■ **Exercise aim**:
Set down word for word each line from the start of the listing through the line that contains "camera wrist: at", both included.

---*---

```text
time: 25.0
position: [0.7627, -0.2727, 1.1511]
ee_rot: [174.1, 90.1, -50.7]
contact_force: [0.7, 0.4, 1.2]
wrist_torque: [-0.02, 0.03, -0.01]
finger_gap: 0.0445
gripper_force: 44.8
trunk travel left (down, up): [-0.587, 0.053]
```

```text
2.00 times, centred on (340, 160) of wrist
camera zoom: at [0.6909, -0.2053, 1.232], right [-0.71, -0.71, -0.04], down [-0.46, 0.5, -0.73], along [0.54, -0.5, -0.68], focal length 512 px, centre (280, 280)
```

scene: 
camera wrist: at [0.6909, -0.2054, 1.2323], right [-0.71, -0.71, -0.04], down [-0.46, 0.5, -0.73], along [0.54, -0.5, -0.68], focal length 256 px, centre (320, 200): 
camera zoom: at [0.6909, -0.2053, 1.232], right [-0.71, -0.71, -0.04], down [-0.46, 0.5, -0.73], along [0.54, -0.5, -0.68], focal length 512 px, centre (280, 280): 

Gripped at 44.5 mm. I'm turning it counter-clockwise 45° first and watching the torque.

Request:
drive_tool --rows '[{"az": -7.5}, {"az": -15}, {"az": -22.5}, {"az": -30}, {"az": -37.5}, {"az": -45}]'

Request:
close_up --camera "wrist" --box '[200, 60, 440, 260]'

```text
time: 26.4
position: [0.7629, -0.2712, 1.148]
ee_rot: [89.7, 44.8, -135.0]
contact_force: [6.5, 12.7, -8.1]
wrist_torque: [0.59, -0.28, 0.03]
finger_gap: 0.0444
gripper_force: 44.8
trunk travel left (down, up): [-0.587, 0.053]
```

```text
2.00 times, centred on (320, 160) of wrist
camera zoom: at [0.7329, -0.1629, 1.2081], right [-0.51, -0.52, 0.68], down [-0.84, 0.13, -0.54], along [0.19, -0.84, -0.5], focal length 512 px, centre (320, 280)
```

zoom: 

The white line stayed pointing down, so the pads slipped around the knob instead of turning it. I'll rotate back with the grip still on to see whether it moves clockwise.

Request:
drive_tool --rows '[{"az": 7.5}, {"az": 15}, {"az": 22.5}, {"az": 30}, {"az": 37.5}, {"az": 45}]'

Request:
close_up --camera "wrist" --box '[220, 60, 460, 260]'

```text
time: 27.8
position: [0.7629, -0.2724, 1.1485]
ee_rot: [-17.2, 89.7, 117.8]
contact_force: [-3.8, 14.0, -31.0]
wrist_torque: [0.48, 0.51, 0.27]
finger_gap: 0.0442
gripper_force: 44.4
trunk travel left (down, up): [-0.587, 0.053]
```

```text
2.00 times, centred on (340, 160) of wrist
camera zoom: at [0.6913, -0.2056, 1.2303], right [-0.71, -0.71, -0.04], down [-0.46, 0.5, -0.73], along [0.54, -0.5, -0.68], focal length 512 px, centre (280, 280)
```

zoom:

---*---

■ **Solved exercise**:
```text
time: 25.0
position: [0.7627, -0.2727, 1.1511]
ee_rot: [174.1, 90.1, -50.7]
contact_force: [0.7, 0.4, 1.2]
wrist_torque: [-0.02, 0.03, -0.01]
finger_gap: 0.0445
gripper_force: 44.8
trunk travel left (down, up): [-0.587, 0.053]
```

```text
2.00 times, centred on (340, 160) of wrist
camera zoom: at [0.6909, -0.2053, 1.232], right [-0.71, -0.71, -0.04], down [-0.46, 0.5, -0.73], along [0.54, -0.5, -0.68], focal length 512 px, centre (280, 280)
```

scene: 
camera wrist: at [0.6909, -0.2054, 1.2323], right [-0.71, -0.71, -0.04], down [-0.46, 0.5, -0.73], along [0.54, -0.5, -0.68], focal length 256 px, centre (320, 200): 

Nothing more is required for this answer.